Isabelle Corpart
Maître de conférences à l’Université de Haute Alsace
CERDACC
Retour sur un sondage visant le traitement des violences conjugales, proposé par le Collectif international vaincre les injustices faites aux femmes (CIVIFF) Vous êtes une femme et vous avez été victime de violences conjugales – 22 mars 2017
L’auteur de l’ouvrage « Violences conjugales, plus jamais ça ! », (Caroline Guesnier, Les Editions du Net, 2017) s’est lancée dans le combat contre ce qui a été dès 2010, la « grande cause nationale » en France, après avoir vu elle-même sa vie basculer et avoir dû supporter les agissements de son agresseur.
En s’exprimant publiquement, elle a voulu se donner les moyens pour que soit entendue la détresse des femmes, victimes comme elle, mais restant trop souvent dans l’ombre, pour qu’elles puissent en finir avec l’enfer familiale et être reconnues en tant que telles.

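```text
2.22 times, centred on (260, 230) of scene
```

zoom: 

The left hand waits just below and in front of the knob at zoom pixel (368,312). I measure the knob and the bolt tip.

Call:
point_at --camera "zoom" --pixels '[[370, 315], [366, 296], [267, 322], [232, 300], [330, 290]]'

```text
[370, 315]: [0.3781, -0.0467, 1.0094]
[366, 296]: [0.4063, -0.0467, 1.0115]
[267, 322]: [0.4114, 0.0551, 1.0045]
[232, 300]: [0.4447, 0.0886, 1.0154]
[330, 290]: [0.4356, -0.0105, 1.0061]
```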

Pour pouvoir poursuivre son combat et recueillir des données objectives, elle a lancé un sondage sur les réseaux sociaux.
En effet, dans le cadre de la lutte contre les violences conjugales et en particulier contre celles faites aux femmes dans la sphère domestique, il est important de pouvoir appuyer les réflexions sur des arguments statistiques et avoir des retours sur des dossiers concrets.
Pouvaient seules remplir ce questionnaire les personnes de sexe féminin et ayant déjà été victimes de violences conjugales.
Sur la base des 90 réponses reçues par le CIVIFF, il est inquiétant de relever que malgré les informations délivrées en la matière et l’accompagnement proposé aux victimes, peu de femmes ont choisi de déposer plainte (17 %), alors même que plus de la moitié d’entre elles détenaient un certificat médical mentionnant une ITT (54.7 %).
Lorsque des plaintes ont été déposées, 36.5 % seulement ont conduit à un procès.
Il est décevant aussi de noter que lorsque des sanctions ont pu être prises, les violences n’ont quasiment jamais cessé après la décision pénale (86.8 %), qu’il s’agisse de violences morales, psychologiques, économiques, physiques ou sexuelles.
Peu de ces femmes ont bénéficié des protections prévues par la loi n° 2010-769 du 9 juillet 2010 (74.1 % n’ayant vu prononcer ni une injonction d’éloignement du conjoint violent ni une interdiction d’entrer en contact avec elles).
S’agissant des enfants du couple, leur sort semble modérément pris en compte car dans 44.4 % seulement des cas, la résidence principale s’est trouvée accordée à la mère avec droit de visite et d’hébergement classiques et dans 11.1 % des dossiers, avec visite en lieu médiatisé pour le parent réputé violent.
En revanche de nombreuses mesures d’AEMO (aide éducative en milieu ouvert) ont été prises par le juge des enfants (59%) et des MJIE (mesure judiciaire d’investigation éducative) (25.6%).
Dans le suivi de leurs dossiers, ces femmes victimes expriment de la déception, de la colère, de l’incompréhension, faisant apparaître l’urgence à améliorer la collaboration entre les victimes et les éducateurs ou assistants des services sociaux.
De plus nombre d’entre elles se plaignent même d’avoir vécu des violences policières ou émanant des services de gendarmerie (55.2 %), sans compter leur ressenti d’avoir vécu des violences en justice, durant l’instruction ou le procès.
En fin de compte, ce qui est gravissime c’est que 57.3 % des femmes ayant répondu à ce questionnaire ont le sentiment de ne pas avoir été reconnues en tant que victimes de violences conjugales.
Cela permet de mesurer les efforts qui restent à faire en ce domaine, beaucoup trop de victimes n’étant pas soutenues et regrettant même de s’être signalées aux autorités.